**WRITTEN EXERCISE 1**
Repeat the provided text that opens with "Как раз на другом" in full.

**PROVIDED TEXT**
Как раз на другом берегу Чупинской губы долгие годы функционировал Чупинский лесозавод. Это очень старая контора, она организована была еще чуть не в петровские времена. Они сначала рубили лес на ближайших островах, потом, когда все было вырублено, начали свозить лес с материка, сплавлять, и в результате уже к 20 веку там сформировался огромный поселок. А в устье Керети находилась большая деревня, знаменитая деревня Кереть, которая была еще традиционно центром ловли семги. Хозяевами всего этого места была семья купцов Савиновых, которые занимались и лесом, и семгой. Они были не просто ловцами семги, они были поставщиками двора Его Императорского Величества. Сейчас бы эта деревня Кереть потянула на масштаб поселка городского типа. Это был огромный поселок, там жило огромное количество людей, часть жила на острове, часть жила на Керети. Англичане в конце 19 столетия переоборудовали лесозавод, завезли туда по тем временам ультрасовременное оборудование. Основная работа лесозавода состояла в том, что он поставлял экспортный лес самого высокого качества. И в этой ипостаси он оставался практически до момента закрытия. Это производство деловой древесины и работал он именно на экспорт. Еще в царские времена и потом при советской власти. Но затем стало понятно, что доступный лес кончился, нету, а сплавлять лес по Керети уже стало тоже невозможно. Во-первых, это нанесло колоссальный ущерб семге. В Керети до сих пор на дне многометровый слой топляков и там такая засмоленность грунта на дне…. В общем, все это стало нерентабельно. Кереть как крупный поморский центр, начала вымирать. Люди лишались работы. Пытались работать на привозном лесе. Сплавляли лес уже не по Керети, а по морю. Но понятно, что первый же шторм все это раскидал по всему Керетскому архипелагу со всеми вытекающими последствиями.

Source data
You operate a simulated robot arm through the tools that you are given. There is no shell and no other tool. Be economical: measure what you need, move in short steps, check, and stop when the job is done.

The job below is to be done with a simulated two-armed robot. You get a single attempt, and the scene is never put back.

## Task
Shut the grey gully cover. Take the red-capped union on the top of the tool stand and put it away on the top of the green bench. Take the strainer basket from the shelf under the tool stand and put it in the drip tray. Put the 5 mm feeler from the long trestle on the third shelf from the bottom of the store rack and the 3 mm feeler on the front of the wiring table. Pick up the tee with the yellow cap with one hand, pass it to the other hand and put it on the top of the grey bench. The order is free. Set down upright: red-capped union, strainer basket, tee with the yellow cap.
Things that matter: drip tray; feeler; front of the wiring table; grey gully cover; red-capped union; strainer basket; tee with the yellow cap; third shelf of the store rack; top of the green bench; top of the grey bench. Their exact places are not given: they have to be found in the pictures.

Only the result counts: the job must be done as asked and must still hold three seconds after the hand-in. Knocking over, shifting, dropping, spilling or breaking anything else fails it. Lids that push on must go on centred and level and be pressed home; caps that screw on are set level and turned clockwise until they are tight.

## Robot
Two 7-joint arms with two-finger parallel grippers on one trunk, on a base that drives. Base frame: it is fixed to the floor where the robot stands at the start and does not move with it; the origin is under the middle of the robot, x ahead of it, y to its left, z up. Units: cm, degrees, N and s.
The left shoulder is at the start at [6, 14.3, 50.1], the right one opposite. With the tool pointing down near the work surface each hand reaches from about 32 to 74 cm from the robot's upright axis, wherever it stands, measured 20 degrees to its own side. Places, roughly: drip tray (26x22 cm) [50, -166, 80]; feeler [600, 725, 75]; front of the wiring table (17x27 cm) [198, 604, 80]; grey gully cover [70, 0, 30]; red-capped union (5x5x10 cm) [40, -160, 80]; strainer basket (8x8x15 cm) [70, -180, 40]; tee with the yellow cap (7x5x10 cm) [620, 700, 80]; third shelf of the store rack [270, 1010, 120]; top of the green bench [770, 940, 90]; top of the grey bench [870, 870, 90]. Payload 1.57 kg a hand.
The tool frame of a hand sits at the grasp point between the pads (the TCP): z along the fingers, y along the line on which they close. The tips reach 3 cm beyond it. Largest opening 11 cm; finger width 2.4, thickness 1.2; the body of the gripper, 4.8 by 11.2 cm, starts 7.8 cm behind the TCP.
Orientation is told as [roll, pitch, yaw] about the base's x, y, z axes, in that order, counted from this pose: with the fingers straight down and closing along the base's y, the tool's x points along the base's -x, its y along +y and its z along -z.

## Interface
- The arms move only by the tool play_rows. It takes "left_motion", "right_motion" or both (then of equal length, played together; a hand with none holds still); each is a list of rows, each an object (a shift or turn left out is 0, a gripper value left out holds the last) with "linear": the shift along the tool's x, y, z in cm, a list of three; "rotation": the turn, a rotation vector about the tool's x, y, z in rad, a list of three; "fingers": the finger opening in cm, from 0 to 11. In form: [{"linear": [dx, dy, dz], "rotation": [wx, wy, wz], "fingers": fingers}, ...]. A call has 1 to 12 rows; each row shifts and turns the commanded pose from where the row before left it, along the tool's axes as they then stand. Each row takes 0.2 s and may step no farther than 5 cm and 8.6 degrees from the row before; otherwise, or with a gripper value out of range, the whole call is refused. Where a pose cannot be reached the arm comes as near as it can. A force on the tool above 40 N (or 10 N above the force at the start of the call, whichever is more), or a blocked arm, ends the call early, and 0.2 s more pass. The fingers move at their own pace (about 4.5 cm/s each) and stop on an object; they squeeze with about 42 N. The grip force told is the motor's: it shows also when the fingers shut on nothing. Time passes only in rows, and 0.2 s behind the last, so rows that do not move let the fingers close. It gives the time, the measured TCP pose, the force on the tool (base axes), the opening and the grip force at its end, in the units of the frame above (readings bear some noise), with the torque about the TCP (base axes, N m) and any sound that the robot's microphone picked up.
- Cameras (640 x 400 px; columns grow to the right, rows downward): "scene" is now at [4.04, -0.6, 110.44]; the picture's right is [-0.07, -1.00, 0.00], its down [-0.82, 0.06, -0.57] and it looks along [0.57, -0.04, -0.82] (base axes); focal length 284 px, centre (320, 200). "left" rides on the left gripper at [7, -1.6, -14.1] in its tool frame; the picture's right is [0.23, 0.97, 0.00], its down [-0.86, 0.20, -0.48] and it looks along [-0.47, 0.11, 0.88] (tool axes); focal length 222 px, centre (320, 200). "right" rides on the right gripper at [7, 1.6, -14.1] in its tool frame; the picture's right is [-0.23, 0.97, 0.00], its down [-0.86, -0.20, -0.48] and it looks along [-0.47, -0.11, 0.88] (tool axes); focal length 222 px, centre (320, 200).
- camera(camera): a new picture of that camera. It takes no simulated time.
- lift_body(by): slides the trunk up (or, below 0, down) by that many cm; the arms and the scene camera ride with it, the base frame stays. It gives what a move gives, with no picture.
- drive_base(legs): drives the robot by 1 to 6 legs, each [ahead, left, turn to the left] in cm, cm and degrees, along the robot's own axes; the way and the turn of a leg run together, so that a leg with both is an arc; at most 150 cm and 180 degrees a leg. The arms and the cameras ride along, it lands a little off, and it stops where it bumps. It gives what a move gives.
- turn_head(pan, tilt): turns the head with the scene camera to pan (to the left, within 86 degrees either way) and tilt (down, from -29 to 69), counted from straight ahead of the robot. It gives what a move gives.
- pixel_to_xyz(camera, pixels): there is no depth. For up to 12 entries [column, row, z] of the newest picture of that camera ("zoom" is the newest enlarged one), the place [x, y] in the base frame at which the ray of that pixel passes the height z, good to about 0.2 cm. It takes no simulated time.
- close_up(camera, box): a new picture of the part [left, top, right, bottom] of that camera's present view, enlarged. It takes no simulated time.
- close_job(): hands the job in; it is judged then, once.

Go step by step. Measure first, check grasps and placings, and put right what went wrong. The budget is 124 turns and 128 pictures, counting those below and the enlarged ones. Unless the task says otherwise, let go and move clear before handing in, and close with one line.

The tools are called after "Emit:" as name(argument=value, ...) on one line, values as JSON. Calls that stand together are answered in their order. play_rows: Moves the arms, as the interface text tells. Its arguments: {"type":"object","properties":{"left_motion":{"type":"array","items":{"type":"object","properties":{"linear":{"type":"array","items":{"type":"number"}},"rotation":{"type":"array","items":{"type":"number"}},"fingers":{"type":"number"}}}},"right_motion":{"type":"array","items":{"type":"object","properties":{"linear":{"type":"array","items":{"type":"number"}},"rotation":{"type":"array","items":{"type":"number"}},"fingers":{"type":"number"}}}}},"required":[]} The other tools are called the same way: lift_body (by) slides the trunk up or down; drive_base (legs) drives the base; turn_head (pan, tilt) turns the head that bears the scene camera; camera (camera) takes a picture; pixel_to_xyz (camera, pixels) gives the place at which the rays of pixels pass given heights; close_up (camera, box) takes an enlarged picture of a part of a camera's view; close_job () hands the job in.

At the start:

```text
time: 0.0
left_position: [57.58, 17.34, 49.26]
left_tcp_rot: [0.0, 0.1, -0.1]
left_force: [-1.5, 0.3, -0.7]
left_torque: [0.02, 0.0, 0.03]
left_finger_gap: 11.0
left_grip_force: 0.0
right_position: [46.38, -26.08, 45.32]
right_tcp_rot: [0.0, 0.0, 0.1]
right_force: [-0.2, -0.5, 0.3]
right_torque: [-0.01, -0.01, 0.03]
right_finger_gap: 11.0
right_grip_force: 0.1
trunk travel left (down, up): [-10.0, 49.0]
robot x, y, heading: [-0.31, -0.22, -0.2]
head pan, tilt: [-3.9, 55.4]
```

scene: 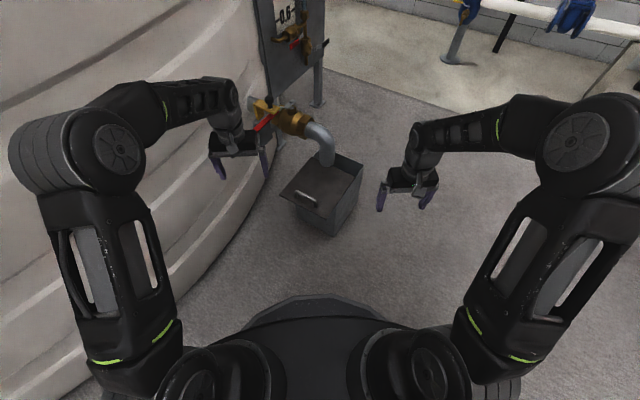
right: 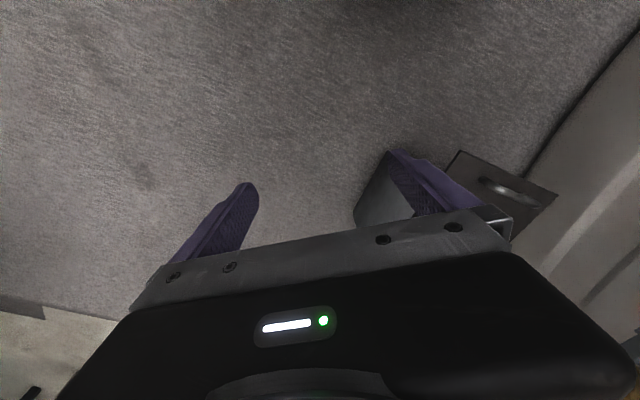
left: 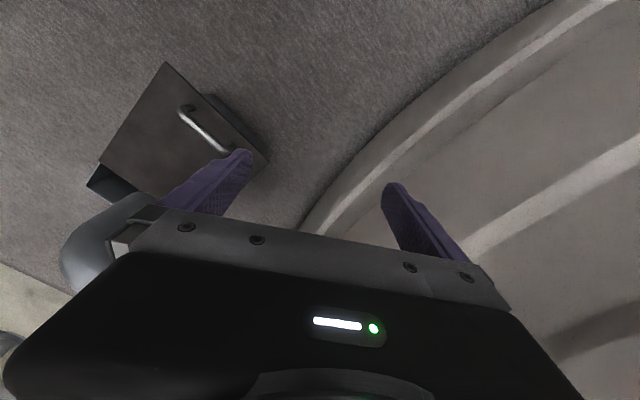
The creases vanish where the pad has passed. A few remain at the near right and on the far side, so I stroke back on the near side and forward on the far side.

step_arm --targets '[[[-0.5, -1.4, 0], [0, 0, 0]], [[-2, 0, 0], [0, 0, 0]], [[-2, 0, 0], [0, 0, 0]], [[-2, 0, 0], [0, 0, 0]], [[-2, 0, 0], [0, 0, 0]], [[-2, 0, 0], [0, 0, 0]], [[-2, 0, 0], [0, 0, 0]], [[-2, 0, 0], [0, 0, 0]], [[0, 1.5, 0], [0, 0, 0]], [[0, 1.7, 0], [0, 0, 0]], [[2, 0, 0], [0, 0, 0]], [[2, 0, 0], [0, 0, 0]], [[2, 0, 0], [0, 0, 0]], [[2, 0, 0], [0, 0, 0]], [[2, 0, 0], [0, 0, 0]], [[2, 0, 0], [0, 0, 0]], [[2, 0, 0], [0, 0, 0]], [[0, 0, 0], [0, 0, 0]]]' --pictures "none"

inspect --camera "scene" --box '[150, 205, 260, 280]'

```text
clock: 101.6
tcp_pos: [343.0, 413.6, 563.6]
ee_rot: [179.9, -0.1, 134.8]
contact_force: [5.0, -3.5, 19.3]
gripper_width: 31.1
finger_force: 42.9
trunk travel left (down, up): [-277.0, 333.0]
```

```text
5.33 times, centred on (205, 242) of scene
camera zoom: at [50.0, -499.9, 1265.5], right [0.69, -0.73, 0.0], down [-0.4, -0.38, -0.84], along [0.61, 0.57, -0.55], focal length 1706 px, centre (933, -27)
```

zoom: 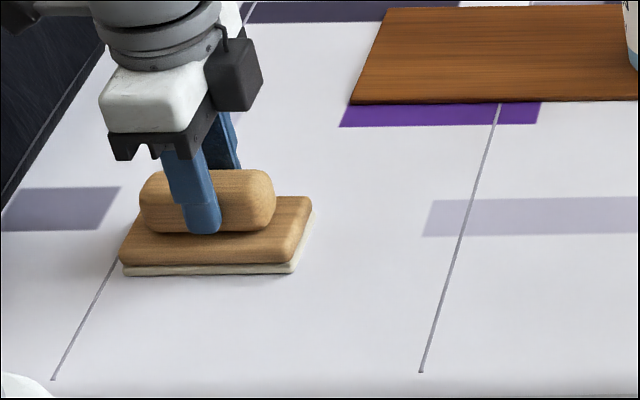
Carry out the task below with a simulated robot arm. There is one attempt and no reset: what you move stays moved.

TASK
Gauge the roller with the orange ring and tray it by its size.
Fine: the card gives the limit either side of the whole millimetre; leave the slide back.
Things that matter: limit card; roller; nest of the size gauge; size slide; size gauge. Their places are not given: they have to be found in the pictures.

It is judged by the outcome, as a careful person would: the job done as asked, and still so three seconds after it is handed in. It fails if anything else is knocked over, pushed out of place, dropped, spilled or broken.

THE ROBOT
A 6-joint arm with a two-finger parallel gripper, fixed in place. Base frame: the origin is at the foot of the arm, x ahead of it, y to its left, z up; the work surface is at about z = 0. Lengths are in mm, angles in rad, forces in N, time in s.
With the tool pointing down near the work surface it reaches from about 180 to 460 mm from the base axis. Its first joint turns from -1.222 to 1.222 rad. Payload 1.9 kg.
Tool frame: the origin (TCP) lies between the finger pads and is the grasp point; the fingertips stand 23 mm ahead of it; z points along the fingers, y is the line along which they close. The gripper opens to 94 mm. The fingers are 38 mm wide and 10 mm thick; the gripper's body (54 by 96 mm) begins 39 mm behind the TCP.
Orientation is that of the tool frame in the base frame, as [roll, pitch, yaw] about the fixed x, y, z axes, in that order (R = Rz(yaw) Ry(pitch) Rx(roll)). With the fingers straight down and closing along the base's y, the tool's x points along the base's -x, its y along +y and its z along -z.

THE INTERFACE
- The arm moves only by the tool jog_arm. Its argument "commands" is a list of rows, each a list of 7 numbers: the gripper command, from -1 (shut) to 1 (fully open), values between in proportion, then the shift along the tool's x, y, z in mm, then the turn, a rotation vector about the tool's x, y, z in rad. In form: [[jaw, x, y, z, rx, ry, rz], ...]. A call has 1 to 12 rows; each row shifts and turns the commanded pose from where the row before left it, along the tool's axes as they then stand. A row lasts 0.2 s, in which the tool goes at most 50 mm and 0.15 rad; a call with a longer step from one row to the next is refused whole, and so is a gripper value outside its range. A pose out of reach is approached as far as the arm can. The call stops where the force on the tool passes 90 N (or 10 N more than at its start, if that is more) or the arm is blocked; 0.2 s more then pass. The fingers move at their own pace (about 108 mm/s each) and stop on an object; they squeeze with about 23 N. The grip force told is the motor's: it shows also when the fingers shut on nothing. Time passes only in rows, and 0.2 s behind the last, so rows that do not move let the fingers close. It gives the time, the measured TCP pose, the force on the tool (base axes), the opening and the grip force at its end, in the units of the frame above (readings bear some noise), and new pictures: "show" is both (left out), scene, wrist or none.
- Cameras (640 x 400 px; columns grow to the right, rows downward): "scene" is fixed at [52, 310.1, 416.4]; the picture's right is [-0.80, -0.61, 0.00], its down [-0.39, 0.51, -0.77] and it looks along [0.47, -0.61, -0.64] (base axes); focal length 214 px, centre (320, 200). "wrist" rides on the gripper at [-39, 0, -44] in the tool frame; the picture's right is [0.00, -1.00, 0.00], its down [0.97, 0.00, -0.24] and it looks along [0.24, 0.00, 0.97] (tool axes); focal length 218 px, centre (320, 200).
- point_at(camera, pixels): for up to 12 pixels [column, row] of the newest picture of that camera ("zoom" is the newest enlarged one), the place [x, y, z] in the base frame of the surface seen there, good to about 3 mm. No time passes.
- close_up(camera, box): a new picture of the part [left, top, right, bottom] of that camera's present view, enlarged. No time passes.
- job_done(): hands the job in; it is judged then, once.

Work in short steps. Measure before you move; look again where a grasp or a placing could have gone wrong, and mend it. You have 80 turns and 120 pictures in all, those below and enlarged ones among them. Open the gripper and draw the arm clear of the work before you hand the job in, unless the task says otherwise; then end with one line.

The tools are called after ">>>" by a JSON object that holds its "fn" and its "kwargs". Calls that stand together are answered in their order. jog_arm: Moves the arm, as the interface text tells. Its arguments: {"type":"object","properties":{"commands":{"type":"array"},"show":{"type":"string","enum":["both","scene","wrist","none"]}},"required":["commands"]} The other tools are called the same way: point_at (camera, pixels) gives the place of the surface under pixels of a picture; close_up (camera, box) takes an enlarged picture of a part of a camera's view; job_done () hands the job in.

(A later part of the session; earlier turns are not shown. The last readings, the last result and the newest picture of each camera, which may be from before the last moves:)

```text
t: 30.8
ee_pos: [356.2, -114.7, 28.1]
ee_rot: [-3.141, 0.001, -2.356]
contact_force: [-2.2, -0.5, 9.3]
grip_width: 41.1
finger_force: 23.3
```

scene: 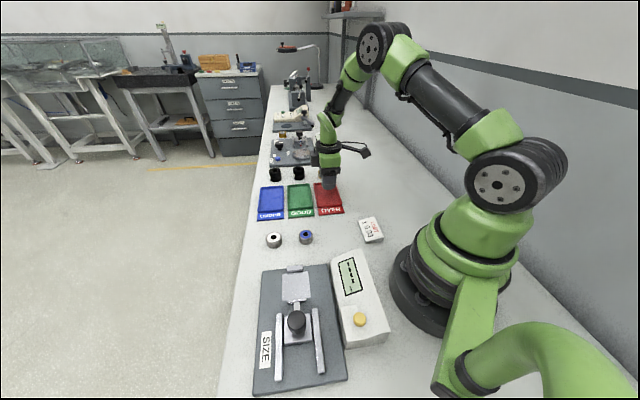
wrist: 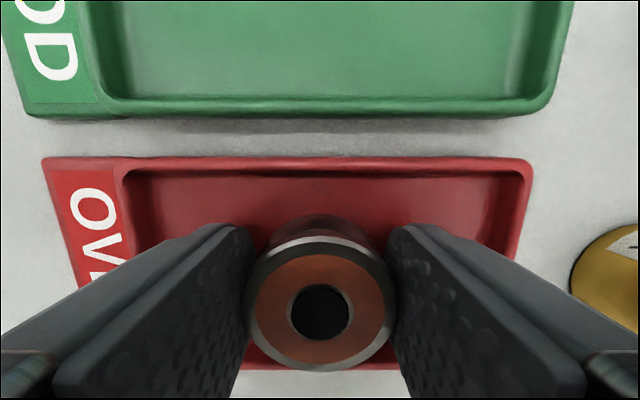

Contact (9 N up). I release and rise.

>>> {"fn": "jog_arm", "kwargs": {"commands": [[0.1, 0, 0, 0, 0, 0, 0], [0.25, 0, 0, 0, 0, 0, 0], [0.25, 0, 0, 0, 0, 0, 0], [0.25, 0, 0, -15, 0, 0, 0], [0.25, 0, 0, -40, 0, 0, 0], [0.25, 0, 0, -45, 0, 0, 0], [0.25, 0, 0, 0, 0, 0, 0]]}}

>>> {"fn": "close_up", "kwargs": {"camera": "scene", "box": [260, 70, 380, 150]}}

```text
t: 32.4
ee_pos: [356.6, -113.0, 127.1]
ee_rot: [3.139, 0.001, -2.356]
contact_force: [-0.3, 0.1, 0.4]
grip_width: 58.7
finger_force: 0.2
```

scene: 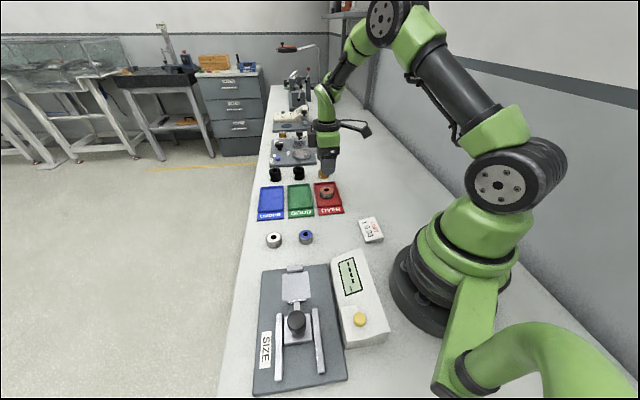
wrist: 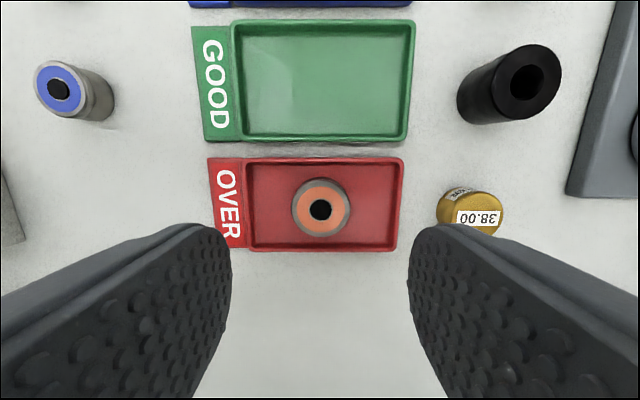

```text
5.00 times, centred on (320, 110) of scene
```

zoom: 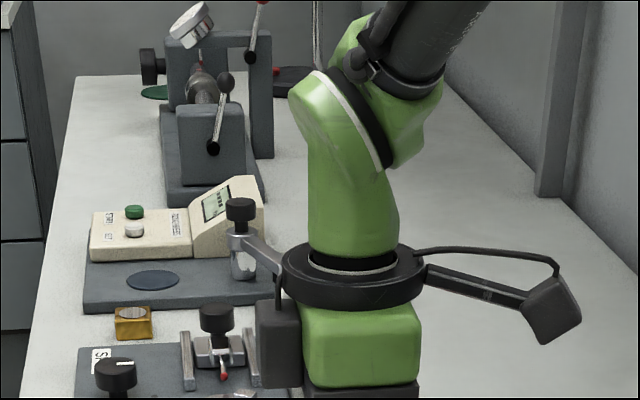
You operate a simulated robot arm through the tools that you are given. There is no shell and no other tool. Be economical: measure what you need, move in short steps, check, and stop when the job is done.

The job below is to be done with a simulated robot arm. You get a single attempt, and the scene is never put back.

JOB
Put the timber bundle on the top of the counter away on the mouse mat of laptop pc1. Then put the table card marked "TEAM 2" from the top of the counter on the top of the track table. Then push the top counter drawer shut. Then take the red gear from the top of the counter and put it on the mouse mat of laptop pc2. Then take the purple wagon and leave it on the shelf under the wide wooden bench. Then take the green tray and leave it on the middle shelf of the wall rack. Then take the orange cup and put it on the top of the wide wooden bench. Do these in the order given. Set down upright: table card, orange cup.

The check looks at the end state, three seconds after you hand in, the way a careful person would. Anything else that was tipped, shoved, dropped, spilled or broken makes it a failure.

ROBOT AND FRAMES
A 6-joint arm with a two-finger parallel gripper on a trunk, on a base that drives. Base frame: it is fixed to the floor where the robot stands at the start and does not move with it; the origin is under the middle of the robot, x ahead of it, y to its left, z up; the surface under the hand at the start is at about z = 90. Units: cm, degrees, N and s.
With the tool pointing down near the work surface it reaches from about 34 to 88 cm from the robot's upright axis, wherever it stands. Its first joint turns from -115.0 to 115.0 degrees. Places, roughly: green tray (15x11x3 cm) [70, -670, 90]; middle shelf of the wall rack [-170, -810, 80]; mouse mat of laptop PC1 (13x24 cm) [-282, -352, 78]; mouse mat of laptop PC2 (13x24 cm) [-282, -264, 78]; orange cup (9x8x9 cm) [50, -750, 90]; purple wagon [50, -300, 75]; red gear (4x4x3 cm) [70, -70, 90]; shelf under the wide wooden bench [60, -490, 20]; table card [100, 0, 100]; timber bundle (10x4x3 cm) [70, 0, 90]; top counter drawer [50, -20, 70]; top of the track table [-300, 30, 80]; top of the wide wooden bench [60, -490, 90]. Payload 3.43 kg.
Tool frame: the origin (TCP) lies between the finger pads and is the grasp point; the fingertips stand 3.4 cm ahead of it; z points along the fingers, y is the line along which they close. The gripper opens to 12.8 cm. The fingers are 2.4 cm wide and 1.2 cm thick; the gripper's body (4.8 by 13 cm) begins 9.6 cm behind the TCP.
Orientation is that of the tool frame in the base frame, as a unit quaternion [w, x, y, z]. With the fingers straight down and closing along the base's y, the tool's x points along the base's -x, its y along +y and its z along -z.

**WRITTEN EXERCISE 2**
From the entries above, extract only the lines running from the one containing "Carry out the" through the one containing "A 6-joint arm with a two-finger parallel gripper, fixed", inclusive. Number the lines from 1 and leave blank lines out.

**EXPECTED ANSWER 1**
Как раз на другом берегу Чупинской губы долгие годы функционировал Чупинский лесозавод. Это очень старая контора, она организована была еще чуть не в петровские времена. Они сначала рубили лес на ближайших островах, потом, когда все было вырублено, начали свозить лес с материка, сплавлять, и в результате уже к 20 веку там сформировался огромный поселок. А в устье Керети находилась большая деревня, знаменитая деревня Кереть, которая была еще традиционно центром ловли семги. Хозяевами всего этого места была семья купцов Савиновых, которые занимались и лесом, и семгой. Они были не просто ловцами семги, они были поставщиками двора Его Императорского Величества. Сейчас бы эта деревня Кереть потянула на масштаб поселка городского типа. Это был огромный поселок, там жило огромное количество людей, часть жила на острове, часть жила на Керети. Англичане в конце 19 столетия переоборудовали лесозавод, завезли туда по тем временам ультрасовременное оборудование. Основная работа лесозавода состояла в том, что он поставлял экспортный лес самого высокого качества. И в этой ипостаси он оставался практически до момента закрытия. Это производство деловой древесины и работал он именно на экспорт. Еще в царские времена и потом при советской власти. Но затем стало понятно, что доступный лес кончился, нету, а сплавлять лес по Керети уже стало тоже невозможно. Во-первых, это нанесло колоссальный ущерб семге. В Керети до сих пор на дне многометровый слой топляков и там такая засмоленность грунта на дне…. В общем, все это стало нерентабельно. Кереть как крупный поморский центр, начала вымирать. Люди лишались работы. Пытались работать на привозном лесе. Сплавляли лес уже не по Керети, а по морю. Но понятно, что первый же шторм все это раскидал по всему Керетскому архипелагу со всеми вытекающими последствиями.

**EXPECTED ANSWER 2**
1. Carry out the task below with a simulated robot arm. There is one attempt and no reset: what you move stays moved.
2. TASK
3. Gauge the roller with the orange ring and tray it by its size.
4. Fine: the card gives the limit either side of the whole millimetre; leave the slide back.
5. Things that matter: limit card; roller; nest of the size gauge; size slide; size gauge. Their places are not given: they have to be found in the pictures.
6. It is judged by the outcome, as a careful person would: the job done as asked, and still so three seconds after it is handed in. It fails if anything else is knocked over, pushed out of place, dropped, spilled or broken.
7. THE ROBOT
8. A 6-joint arm with a two-finger parallel gripper, fixed in place. Base frame: the origin is at the foot of the arm, x ahead of it, y to its left, z up; the work surface is at about z = 0. Lengths are in mm, angles in rad, forces in N, time in s.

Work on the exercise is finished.